Supernatural hope is the virtue that strips us of all things in order to give us possession of all things.

— Thomas Merton, No Man Is an Island, Sentences on Hope

We’ve had a theme of sorts running for a good bit of this year on Thomas Merton’s reflections on what love is and isn’t. We’ll be switching now to the topic of hope. As we’ll see, hope may not be anything like we’d expect it to be, today’s quote being a jarring example. Merton will push us to examine our hearts in ways that maybe we haven’t before:

  • What do we hope for?
  • What do we hope in?
  • What does this mean for our soul?
  • What does hope that is good for us look like, feel like?
  • What does it accomplish in us and in God’s kingdom?
  • Do we have reason to hope for this kind of hope?

I sincerely hope this series is something you can connect with, something that speaks to you where you are and challenges you and gives you maybe a hope that’s been missing for awhile or maybe that you can’t remember ever having before.
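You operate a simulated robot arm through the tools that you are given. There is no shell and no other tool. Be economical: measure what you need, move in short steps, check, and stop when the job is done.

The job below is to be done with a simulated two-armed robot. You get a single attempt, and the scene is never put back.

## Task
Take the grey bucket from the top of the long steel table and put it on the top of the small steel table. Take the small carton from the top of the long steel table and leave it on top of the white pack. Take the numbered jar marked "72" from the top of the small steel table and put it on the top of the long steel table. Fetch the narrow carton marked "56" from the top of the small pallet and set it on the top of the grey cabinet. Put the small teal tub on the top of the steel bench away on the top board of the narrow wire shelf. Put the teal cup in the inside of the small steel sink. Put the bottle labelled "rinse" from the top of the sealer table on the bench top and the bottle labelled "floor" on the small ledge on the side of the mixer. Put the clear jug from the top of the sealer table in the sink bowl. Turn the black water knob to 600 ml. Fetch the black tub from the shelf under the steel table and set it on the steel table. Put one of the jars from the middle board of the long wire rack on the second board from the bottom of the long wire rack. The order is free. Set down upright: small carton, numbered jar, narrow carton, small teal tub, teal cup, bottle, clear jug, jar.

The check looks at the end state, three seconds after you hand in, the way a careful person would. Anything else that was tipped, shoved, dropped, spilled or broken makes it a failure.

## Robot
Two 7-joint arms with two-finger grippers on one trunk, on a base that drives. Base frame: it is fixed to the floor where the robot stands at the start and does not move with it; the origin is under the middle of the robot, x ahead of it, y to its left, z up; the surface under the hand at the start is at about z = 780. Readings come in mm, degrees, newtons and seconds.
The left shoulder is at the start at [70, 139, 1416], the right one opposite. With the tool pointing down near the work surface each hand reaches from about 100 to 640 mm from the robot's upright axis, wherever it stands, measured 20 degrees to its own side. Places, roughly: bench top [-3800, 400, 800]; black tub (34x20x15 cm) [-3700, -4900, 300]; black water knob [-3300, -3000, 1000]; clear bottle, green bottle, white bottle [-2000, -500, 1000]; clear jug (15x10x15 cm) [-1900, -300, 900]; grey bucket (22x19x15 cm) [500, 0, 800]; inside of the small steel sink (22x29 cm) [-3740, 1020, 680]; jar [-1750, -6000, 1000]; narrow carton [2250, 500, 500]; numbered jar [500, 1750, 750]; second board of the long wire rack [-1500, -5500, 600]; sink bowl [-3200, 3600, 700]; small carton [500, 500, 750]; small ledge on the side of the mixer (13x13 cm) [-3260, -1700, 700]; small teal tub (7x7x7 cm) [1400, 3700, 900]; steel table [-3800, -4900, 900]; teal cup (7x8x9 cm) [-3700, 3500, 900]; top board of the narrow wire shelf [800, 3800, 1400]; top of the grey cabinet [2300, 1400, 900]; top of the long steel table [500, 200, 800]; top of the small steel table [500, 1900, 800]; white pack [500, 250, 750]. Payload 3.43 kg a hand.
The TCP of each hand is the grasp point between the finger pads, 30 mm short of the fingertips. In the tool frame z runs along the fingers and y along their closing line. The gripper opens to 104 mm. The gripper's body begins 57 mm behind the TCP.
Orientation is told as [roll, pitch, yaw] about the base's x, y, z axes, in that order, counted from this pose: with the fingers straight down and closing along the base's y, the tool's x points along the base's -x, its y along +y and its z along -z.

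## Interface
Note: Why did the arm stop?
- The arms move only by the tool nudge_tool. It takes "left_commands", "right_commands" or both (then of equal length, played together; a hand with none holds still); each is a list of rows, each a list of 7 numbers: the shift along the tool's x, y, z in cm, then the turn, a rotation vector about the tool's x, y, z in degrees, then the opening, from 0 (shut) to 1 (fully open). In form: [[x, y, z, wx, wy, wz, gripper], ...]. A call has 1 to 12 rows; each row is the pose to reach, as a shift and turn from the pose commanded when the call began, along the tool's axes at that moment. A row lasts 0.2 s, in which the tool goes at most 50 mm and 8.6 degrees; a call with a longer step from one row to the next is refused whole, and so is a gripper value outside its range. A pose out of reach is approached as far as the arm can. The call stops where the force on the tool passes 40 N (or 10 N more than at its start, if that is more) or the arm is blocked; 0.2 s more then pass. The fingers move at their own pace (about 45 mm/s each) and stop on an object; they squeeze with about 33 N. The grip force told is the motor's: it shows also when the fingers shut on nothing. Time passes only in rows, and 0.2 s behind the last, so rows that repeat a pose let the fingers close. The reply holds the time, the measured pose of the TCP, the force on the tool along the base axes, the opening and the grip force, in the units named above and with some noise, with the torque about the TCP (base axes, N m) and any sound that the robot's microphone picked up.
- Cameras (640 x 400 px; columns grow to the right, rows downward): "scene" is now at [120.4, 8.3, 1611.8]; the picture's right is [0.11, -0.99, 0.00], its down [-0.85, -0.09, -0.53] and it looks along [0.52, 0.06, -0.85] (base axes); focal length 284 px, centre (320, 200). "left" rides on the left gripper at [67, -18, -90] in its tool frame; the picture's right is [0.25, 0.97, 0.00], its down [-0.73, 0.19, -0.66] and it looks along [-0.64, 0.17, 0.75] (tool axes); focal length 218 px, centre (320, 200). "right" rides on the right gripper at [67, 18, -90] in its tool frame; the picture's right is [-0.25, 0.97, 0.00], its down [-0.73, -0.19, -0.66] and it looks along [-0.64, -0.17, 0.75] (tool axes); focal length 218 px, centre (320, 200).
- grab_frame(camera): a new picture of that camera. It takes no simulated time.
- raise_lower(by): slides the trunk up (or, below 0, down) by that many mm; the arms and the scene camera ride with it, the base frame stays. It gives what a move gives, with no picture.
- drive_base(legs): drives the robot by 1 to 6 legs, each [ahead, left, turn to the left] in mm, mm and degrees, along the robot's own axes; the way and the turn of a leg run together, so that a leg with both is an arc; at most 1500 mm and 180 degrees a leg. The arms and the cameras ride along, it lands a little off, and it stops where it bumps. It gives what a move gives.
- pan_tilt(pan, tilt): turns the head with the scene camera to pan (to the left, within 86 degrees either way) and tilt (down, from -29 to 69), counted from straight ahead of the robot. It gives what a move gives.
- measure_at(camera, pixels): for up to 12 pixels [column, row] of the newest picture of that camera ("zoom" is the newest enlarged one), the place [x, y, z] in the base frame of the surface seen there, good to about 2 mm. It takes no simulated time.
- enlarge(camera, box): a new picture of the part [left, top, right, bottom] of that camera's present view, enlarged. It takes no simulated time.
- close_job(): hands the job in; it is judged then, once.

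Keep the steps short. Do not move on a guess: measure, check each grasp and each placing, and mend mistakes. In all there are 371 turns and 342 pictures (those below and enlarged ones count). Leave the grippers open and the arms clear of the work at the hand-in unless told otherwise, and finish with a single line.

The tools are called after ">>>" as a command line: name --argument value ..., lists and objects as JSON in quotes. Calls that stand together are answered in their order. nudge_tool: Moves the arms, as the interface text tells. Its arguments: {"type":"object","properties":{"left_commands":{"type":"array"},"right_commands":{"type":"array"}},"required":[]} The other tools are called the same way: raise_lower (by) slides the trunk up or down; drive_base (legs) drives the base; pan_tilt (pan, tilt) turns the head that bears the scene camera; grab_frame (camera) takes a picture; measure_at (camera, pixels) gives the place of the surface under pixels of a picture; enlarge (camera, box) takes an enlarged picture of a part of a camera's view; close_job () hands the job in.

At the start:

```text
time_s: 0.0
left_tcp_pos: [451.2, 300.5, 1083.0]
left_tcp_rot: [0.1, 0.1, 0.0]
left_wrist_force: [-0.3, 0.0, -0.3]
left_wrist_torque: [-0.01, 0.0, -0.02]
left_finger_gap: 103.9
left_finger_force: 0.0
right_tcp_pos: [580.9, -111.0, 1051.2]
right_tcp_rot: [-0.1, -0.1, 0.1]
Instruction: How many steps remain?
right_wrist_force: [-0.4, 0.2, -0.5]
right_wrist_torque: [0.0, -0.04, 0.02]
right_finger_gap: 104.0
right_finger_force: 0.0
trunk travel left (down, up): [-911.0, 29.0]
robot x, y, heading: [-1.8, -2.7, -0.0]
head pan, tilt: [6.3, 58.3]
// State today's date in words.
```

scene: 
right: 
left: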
Grace and peace…and hope…to you…

dw

p.s. Here’s a listing of some past posts on the topic of Love:

 

 

To love another is to will what is really good for him. Such love must be based on truth. A love that sees no distinction between good and evil, but loves blindly merely for the sake of loving, is hatred, rather than love. To love blindly is to love selfishly, because the goal of such love is not the real advantage of the beloved but only the exercise of love in our own souls.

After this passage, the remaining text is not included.